[Exercise details]
Copy exactly the lines of the material below that run from the one containing "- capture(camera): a" through the one containing "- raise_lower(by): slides". Copy no other lines.

[Data]

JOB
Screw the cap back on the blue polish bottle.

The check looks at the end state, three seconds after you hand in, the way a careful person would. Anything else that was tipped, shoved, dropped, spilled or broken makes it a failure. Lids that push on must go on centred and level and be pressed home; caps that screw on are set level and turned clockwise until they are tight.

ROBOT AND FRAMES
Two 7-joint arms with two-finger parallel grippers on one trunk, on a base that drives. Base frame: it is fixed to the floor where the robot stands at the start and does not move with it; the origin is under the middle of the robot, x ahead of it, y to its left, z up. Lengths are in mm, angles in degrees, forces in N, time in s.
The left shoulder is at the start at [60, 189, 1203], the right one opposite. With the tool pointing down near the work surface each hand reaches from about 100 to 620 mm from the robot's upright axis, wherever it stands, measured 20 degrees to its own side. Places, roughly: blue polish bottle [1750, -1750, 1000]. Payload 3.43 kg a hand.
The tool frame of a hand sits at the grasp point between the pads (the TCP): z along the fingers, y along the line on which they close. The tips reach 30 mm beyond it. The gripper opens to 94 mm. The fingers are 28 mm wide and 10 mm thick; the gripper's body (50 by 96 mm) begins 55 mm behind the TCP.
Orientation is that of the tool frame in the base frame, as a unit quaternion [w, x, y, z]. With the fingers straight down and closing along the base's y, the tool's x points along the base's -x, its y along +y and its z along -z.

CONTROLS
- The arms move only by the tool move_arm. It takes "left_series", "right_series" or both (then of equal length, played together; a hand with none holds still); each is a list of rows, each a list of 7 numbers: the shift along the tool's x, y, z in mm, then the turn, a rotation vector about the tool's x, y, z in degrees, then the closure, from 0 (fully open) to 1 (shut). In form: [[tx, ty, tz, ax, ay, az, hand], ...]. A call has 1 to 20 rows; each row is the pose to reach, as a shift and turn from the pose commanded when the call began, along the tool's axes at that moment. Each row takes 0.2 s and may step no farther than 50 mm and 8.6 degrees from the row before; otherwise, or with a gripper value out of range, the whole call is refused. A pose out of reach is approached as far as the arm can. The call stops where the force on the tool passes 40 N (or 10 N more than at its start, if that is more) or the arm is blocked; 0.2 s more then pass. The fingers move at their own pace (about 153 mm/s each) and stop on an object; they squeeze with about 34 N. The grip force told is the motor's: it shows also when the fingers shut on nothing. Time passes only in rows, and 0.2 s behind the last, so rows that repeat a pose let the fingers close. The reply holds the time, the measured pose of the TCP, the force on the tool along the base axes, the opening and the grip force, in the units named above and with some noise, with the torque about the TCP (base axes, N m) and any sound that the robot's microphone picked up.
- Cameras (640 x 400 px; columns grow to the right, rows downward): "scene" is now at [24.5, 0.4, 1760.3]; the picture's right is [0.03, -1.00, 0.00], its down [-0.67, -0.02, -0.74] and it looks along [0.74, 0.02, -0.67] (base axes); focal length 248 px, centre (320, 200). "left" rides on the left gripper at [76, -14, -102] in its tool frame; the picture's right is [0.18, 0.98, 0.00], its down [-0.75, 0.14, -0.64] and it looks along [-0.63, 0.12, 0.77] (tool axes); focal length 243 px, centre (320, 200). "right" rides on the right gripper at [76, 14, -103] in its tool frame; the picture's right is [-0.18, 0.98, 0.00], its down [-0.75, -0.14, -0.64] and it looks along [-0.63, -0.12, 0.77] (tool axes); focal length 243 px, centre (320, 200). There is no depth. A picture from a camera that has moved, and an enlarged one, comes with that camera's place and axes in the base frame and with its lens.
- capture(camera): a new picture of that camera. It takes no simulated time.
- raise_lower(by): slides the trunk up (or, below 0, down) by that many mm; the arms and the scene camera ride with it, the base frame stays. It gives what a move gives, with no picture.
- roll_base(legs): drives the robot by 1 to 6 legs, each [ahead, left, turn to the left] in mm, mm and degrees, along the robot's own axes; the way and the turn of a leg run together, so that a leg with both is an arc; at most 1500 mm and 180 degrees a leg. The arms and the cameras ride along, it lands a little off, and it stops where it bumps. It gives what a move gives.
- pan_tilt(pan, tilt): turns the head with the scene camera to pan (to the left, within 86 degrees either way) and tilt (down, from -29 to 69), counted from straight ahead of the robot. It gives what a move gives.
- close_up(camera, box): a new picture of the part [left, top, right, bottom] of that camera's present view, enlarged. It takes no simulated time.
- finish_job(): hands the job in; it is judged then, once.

[Solved exercise]
- capture(camera): a new picture of that camera. It takes no simulated time.
- raise_lower(by): slides the trunk up (or, below 0, down) by that many mm; the arms and the scene camera ride with it, the base frame stays. It gives what a move gives, with no picture.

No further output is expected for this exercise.